---------- Listed records ----------
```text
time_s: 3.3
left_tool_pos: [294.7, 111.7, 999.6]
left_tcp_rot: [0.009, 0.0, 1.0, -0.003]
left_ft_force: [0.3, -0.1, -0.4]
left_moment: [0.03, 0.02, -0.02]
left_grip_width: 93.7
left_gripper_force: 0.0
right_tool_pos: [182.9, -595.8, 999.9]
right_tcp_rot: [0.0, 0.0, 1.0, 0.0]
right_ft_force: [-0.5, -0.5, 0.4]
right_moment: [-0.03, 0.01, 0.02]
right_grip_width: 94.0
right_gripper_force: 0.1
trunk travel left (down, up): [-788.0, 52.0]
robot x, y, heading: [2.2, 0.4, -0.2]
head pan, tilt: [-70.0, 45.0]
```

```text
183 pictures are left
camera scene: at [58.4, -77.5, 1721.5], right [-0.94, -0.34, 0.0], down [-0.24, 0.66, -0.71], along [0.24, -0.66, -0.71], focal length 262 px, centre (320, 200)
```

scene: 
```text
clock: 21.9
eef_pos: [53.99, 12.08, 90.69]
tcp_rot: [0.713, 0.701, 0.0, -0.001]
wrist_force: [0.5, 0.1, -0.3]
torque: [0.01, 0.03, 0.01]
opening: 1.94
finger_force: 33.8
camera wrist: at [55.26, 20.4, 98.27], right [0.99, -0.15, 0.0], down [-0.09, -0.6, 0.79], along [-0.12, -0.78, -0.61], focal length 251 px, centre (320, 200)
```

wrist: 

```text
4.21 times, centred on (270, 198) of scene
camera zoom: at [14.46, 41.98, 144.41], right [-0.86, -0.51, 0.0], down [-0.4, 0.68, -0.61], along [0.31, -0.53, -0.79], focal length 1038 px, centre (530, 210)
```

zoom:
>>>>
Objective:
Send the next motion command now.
---------- Selected excerpt ----------
The name FrøyPioneering research for East Frigg

Alwyn on stream

person by Trude Meland, Norwegian Petroleum Museum
The Alwyn North field became the centre for the Alwyn area, supplying the other installations with electricity and water. It was developed with two platforms - North Alwyn A and B (NAA and NAB) - linked by a bridge.
— Alwyn North
© Norsk Oljemuseum

These were installed in 1985 in 131 metres of water. NAA was equipped with drilling modules, living quarters and the control room, while NAB carried processing equipment and the pipeline terminal. Production drilling began in the autumn of 1986. Alwyn North was the third field to be tied back to Frigg when it came on stream a year later. Oil and condensate (light oil) were piped to Britain’s Cormorant Alpha platform and on to the Sullom Voe terminal in Shetland, while the gas flowed by pipeline via TP1 on Frigg to St Fergus in Scotland.
----------
Objective:
Produce the text that comes next in the selected excerpt.

Exercise response:
Conversion work on TP1 for receiving gas from Alwyn North began in 1985 and was completed in March 1987. The UK field began producing oil on 22 November 1987, and first gas reached TP1 in late December for onward transmission through the Frigg UK Pipeline to St Fergus.

Frigg production ceased for good on 26 October 2004, with gas no longer flowing through DP2, TP1, TCP2 and MCP-01. To maintain output from Alwyn North to St Fergus, the 24-inch pipeline to TP1 was modified in 2004 to bypass TP1 and tie directly into the 32-inch Frigg UK Pipeline on the seabed. At the same time, the British pipeline bypassed MCP-01 so that the shutdown of the latter could begin. The Frigg Norwegian Pipeline bypassed MCP-01 in 2005.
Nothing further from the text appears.